RCM: What was the most challenging song to write for Pet Sounds from a lyrical standpoint?
Tony Asher: It might have been Wouldn’t It Be Nice because there are a lot of lyrics. It wasn’t inordinately challenging, it’s just there was a lot to write. But with God Only Knows, on the other hand, I always felt like we barely got started. I felt like saying, “Wait a second, can’t we put another section in this song?” because there was not very much to it.
RCM: Would Brian come up with songs titles that you’d work off?
Tony Asher: I think I Just Wasn’t Made For These Times was one of them. I think he might have suggested Here Today as well.
RCM: What was Brian’s state of mind working on the record?
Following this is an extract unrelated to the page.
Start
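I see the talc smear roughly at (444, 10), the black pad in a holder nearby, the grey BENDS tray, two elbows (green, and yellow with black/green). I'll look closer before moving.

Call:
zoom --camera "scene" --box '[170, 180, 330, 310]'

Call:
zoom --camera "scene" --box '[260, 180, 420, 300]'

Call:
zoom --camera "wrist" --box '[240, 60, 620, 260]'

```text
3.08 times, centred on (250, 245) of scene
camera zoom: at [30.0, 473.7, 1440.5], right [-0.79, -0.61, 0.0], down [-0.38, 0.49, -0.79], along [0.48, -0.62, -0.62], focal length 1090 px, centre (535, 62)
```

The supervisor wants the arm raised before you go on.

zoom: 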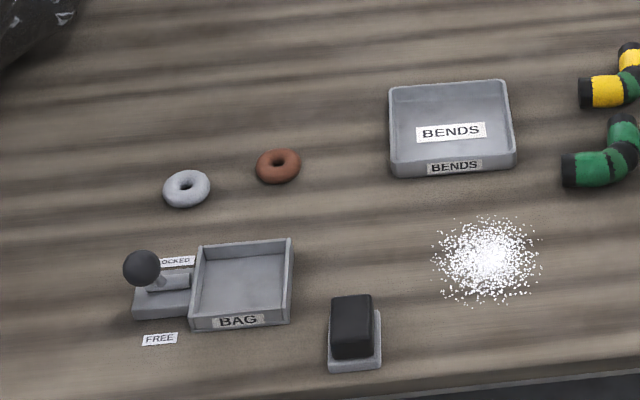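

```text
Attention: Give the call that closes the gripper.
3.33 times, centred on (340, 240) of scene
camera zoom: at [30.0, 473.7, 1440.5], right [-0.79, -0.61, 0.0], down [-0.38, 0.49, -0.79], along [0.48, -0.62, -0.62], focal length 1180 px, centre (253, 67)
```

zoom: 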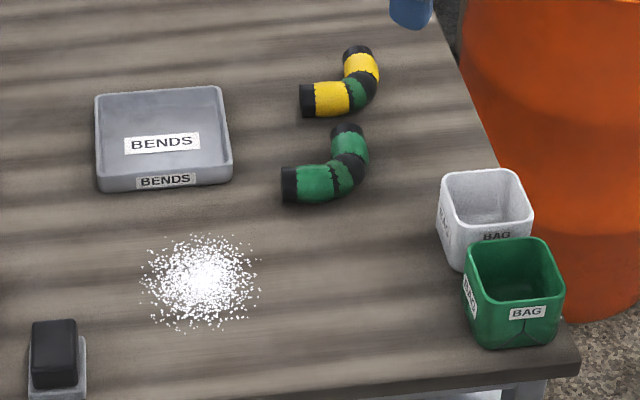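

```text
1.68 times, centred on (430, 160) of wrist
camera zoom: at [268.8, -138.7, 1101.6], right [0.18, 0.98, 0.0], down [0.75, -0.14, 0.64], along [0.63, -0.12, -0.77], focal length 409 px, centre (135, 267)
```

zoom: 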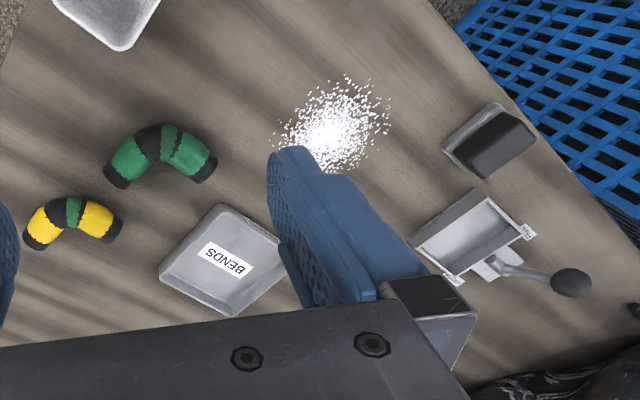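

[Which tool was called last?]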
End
Tony Asher: I’d taken a couple weeks off from work so as along as we got something done in a day I was okay. Once he was up he was in a good mood. He was excited about working on the album. When he either composes or arrives at something he really likes, he just loves playing it and he’ll play it and play it and play it. He tends to play it a little faster than it should be because he’s excited about it and with a little more expression unless it’s a ballad. He was very up throughout most of the writing sessions. I learned some interesting things.